Usually, union representatives will seek to negotiate on pay every time there are negotiations, but may negotiate over other improvements, for example, holidays, sick pay and so on, less frequently.


The subject of the negotiations


Some negotiations cover all aspects of pay and conditions, but others are limited to only a few areas, principally pay, with the employer refusing to negotiate about many terms of employment. Even where pay is subject to negotiations, a large number of agreements, particularly for non-manual workers, give employers considerable flexibility by linking pay increases for individual employees to a subjective assessment of their performance.


The most recent major survey of workplace employee relations in the UK, the 2011 WERS survey, examined the situation in workplaces where the employer was willing to negotiate with the union – in other words, where the union was “recognised” (see section on Workplace representation). It found that in just over half of these workplaces (54%) managers said that they normally negotiated with the union about pay, 42% said that they normally negotiated about hours and 43% that they normally negotiated about holidays. The proportions negotiating about other areas, such as pensions, training, grievance procedures and health and safety, were considerably lower, although unions were often consulted on these issues.[8]


The WERS list of topics did not cover all the areas which may be subject to negotiation. Negotiations may also deal with other areas, such as the facilities or time off provided to the union.

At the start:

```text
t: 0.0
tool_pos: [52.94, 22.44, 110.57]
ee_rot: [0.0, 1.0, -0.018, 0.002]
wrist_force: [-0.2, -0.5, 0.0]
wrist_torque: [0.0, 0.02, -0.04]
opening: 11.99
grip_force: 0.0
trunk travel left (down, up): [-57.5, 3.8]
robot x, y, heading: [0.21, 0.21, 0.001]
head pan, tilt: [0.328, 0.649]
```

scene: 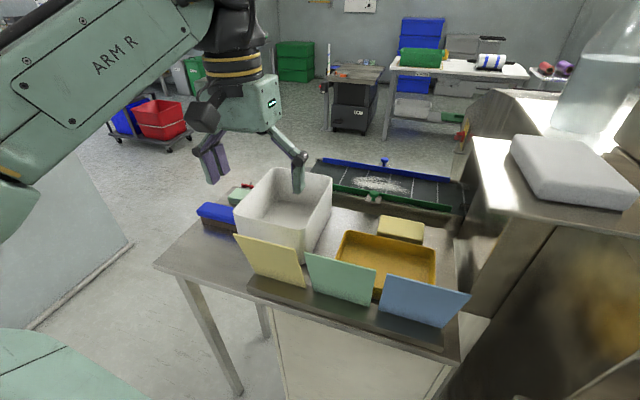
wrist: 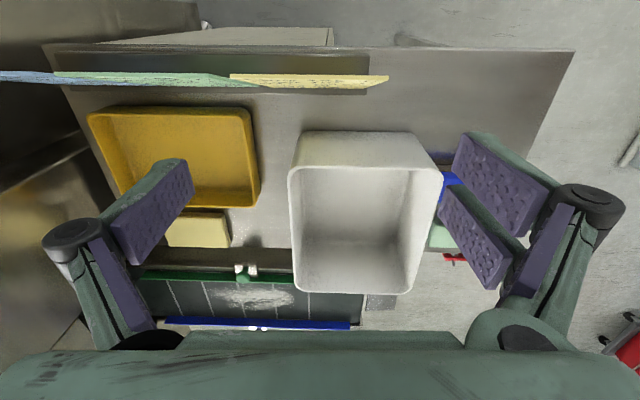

The UK has a national minimum wage which is set by the government on the advice of the Low Pay Commission which brings together representatives of the employers (four members), the unions (three) as well as independent academics (two). This advice on the level at which the minimum wage should be set each year, is drawn up by the Low Pay Commission, taking account of the government remit it receives. In 2019, the government remit, which from 2016 had aimed at a rate set at 60% of median earnings by 2020 was changed to a rate set at two-thirds (66.7%) of earnings by 2024.

[1] For a detailed examination of collective bargaining in the UK see United Kingdom: a long-term assault on collective bargaining by Jeremy Waddington in Collective bargaining in Europe: towards an endgame, edited by Torsten Müller, Kurt Vandaele and Jeremy Waddington, ETUI, 2019

[2] Trade Union Membership, UK 1995-2019: Statistical Bulletin, Department for Business, Energy and Industrial Strategy, May 2020, this largely relies on the Labour Force Survey data but also includes the ASHE figures  https://www.gov.uk/government/statistics/trade-union-statistics-2019  (Accessed 08.01.2021)

[3] Workplace Report October 2019, Labour Research Department https://www.lrdpublications.org.uk/publications.php?pub=WR&iss=1996&id=idm292496 (Accessed 08.01.2021)

[4] NHS staff strike in dispute over pay, Nick Triggle, 13 October 2014, BBC News https://www.bbc.co.uk/news/health-29560083 (Accessed 08.01.2021)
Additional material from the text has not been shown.